Most states nationally will implement one of two Consortia assessments next year. Among those states considering a third path, as of fall 2013, only Alabama had selected a test. In the region, Florida, Georgia and Oklahoma, which have withdrawn from the Consortia, and Texas and Virginia, which are not Common Core states, will not be participating in either. Together these six states represent more than one in five of the assessed population.
With the vast majority of states using one of two aligned assessments, cross-state comparisons of progress toward college and career readiness will be possible for the first time (although comparisons between the two consortia assessments may not be entirely reliable). For the South, however, as states investigate alternative assessments, measuring progress as a region may become more difficult. The opportunity exists for Florida, Georgia and Oklahoma to work together on a regional assessment, or to join Alabama in adopting the ACT Aspire exam, creating a larger pool for comparison.

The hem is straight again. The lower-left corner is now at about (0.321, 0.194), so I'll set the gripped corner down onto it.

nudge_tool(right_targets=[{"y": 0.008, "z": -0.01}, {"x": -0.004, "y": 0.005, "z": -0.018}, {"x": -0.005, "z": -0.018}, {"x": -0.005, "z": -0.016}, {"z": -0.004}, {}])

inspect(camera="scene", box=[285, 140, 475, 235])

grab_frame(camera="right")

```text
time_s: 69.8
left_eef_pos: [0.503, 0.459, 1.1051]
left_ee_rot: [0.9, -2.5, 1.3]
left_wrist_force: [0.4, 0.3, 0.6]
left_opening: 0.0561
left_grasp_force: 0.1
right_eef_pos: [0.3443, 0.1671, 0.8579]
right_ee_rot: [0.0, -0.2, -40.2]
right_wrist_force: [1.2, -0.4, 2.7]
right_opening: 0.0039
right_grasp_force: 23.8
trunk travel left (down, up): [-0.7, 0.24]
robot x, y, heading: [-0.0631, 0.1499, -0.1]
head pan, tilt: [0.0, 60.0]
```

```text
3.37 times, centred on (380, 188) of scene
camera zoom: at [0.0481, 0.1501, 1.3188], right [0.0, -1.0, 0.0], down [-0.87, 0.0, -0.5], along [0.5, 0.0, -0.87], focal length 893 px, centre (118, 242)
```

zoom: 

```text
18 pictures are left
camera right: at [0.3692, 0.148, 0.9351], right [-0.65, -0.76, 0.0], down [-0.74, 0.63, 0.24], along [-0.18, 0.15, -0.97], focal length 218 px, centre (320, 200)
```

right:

Additionally, as other states have become uneasy with the CCSS and make movements away from the consortia assessments, these actions will add urgency to the adoption of new assessments that are aligned with state standards. As the time grows short for such shifts, the disruption and implementation difficulties increase, and the need for states to budget sufficient resources for unseen contingencies is paramount. As state legislatures head into the 2014 sessions, policymakers will seek conclusions on the outstanding questions on school testing to provide certainty to teachers, students and parents in what the assessment regimen will be going forward.